*What is required:*
Copy out the line that contains "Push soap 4", the line that contains "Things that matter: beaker", and every line between them, exactly, and nothing else.

*The input:*
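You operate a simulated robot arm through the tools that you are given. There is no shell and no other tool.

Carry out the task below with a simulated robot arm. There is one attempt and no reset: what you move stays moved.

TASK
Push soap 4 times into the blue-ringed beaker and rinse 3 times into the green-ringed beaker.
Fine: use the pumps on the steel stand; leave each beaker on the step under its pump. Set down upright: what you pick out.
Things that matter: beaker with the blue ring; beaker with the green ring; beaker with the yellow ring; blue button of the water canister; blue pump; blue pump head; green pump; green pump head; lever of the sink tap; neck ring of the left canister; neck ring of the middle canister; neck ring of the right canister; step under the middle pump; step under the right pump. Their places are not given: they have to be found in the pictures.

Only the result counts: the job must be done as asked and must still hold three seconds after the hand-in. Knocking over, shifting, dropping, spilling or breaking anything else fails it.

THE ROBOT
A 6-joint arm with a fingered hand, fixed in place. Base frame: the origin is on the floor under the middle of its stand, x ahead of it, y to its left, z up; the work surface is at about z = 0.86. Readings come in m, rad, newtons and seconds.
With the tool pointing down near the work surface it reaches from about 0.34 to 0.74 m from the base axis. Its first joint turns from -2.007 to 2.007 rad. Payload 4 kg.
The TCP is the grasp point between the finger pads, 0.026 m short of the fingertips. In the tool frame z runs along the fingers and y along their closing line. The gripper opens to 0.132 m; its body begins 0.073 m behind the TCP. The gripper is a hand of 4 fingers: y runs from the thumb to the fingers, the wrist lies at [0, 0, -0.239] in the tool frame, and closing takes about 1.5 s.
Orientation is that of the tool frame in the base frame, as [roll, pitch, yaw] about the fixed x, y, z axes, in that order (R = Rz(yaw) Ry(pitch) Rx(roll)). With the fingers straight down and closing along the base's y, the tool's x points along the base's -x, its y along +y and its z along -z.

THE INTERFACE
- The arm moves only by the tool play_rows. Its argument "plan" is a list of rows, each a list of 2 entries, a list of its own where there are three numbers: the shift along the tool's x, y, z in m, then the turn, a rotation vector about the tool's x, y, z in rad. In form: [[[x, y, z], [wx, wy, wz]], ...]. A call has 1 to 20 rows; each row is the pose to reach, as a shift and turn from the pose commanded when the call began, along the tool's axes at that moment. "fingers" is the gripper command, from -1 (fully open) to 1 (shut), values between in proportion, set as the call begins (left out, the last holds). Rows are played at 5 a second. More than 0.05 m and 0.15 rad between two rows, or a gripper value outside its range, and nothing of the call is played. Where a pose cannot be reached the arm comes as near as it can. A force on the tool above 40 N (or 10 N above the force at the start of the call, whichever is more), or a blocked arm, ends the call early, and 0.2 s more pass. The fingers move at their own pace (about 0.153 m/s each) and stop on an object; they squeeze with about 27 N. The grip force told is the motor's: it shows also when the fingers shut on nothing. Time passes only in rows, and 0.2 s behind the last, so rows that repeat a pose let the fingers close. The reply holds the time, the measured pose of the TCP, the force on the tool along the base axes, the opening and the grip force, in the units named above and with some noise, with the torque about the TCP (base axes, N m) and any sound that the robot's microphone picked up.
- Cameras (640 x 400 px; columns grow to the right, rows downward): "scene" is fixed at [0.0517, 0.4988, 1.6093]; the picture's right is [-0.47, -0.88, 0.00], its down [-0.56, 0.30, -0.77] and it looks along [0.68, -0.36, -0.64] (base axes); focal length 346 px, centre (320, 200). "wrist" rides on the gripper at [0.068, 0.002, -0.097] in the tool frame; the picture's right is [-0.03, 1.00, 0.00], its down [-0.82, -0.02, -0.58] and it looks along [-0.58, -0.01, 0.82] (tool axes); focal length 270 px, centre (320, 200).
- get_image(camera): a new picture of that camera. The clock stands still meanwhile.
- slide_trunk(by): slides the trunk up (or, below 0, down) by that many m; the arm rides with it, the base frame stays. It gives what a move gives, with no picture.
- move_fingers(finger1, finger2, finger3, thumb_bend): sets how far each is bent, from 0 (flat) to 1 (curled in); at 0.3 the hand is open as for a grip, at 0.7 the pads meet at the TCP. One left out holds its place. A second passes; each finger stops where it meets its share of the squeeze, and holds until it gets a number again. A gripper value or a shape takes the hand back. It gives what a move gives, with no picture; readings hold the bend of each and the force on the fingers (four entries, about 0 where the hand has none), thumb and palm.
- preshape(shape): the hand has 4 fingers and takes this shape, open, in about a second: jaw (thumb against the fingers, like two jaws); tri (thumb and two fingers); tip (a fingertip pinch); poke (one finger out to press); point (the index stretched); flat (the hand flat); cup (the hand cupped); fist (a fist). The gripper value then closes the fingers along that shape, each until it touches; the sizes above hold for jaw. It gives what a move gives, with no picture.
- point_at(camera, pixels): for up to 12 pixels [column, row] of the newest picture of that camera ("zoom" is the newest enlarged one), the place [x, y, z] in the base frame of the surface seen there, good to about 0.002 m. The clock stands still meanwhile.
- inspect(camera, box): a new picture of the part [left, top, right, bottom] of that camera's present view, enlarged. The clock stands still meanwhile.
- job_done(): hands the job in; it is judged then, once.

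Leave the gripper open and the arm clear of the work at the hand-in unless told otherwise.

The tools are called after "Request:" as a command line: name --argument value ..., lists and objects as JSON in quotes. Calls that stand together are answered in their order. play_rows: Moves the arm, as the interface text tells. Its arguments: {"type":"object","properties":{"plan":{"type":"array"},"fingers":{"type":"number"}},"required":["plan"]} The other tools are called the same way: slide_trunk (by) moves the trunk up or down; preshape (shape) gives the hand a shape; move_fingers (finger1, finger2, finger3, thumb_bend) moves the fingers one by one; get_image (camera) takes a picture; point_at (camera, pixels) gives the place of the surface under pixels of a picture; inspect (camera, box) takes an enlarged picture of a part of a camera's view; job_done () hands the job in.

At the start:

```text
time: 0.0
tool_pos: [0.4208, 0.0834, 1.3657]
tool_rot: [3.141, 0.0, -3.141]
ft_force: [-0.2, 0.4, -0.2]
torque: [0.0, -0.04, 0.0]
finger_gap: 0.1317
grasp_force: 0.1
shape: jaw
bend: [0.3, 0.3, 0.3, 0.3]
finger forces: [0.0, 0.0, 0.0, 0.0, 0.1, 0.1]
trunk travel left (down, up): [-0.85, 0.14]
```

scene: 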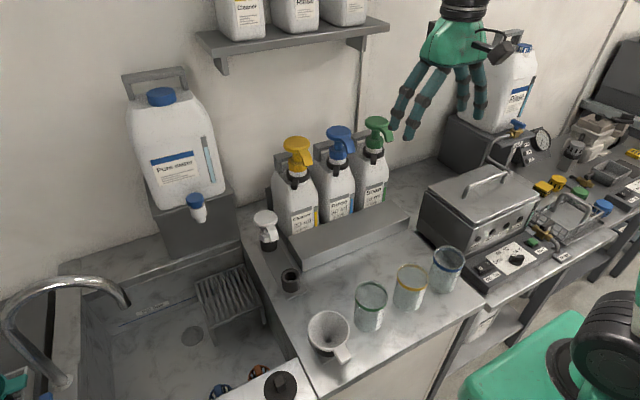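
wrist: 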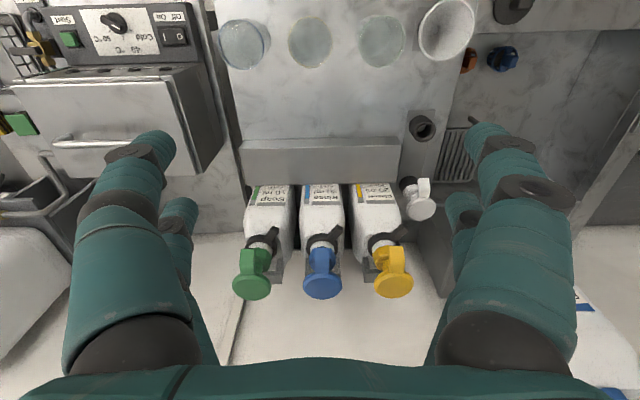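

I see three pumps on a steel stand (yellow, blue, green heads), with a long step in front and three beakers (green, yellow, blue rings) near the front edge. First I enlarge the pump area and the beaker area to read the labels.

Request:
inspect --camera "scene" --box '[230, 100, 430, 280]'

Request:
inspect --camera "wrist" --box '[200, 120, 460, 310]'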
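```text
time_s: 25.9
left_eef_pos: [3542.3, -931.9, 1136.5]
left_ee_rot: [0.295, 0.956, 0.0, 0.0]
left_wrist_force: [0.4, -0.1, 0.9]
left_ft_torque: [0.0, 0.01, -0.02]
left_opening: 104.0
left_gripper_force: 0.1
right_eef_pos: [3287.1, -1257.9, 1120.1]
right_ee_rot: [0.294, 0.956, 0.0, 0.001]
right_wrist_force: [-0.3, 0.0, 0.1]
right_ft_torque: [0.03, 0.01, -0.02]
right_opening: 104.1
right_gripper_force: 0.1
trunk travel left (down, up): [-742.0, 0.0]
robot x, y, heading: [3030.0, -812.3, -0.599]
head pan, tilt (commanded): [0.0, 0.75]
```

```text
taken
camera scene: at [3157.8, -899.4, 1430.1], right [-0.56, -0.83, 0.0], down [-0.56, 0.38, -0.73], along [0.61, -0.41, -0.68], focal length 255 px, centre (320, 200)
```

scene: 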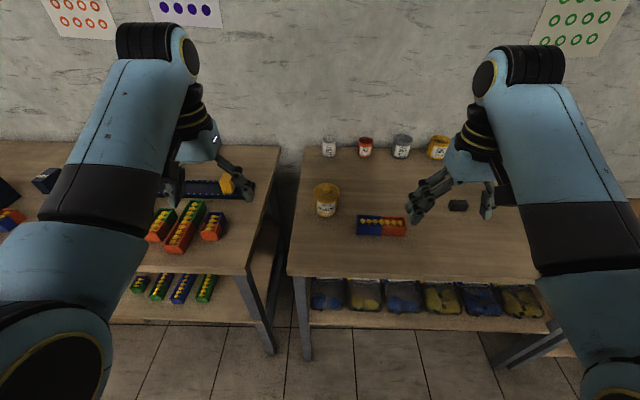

*Task response:*
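Push soap 4 times into the blue-ringed beaker and rinse 3 times into the green-ringed beaker.
Fine: use the pumps on the steel stand; leave each beaker on the step under its pump. Set down upright: what you pick out.
Things that matter: beaker with the blue ring; beaker with the green ring; beaker with the yellow ring; blue button of the water canister; blue pump; blue pump head; green pump; green pump head; lever of the sink tap; neck ring of the left canister; neck ring of the middle canister; neck ring of the right canister; step under the middle pump; step under the right pump. Their places are not given: they have to be found in the pictures.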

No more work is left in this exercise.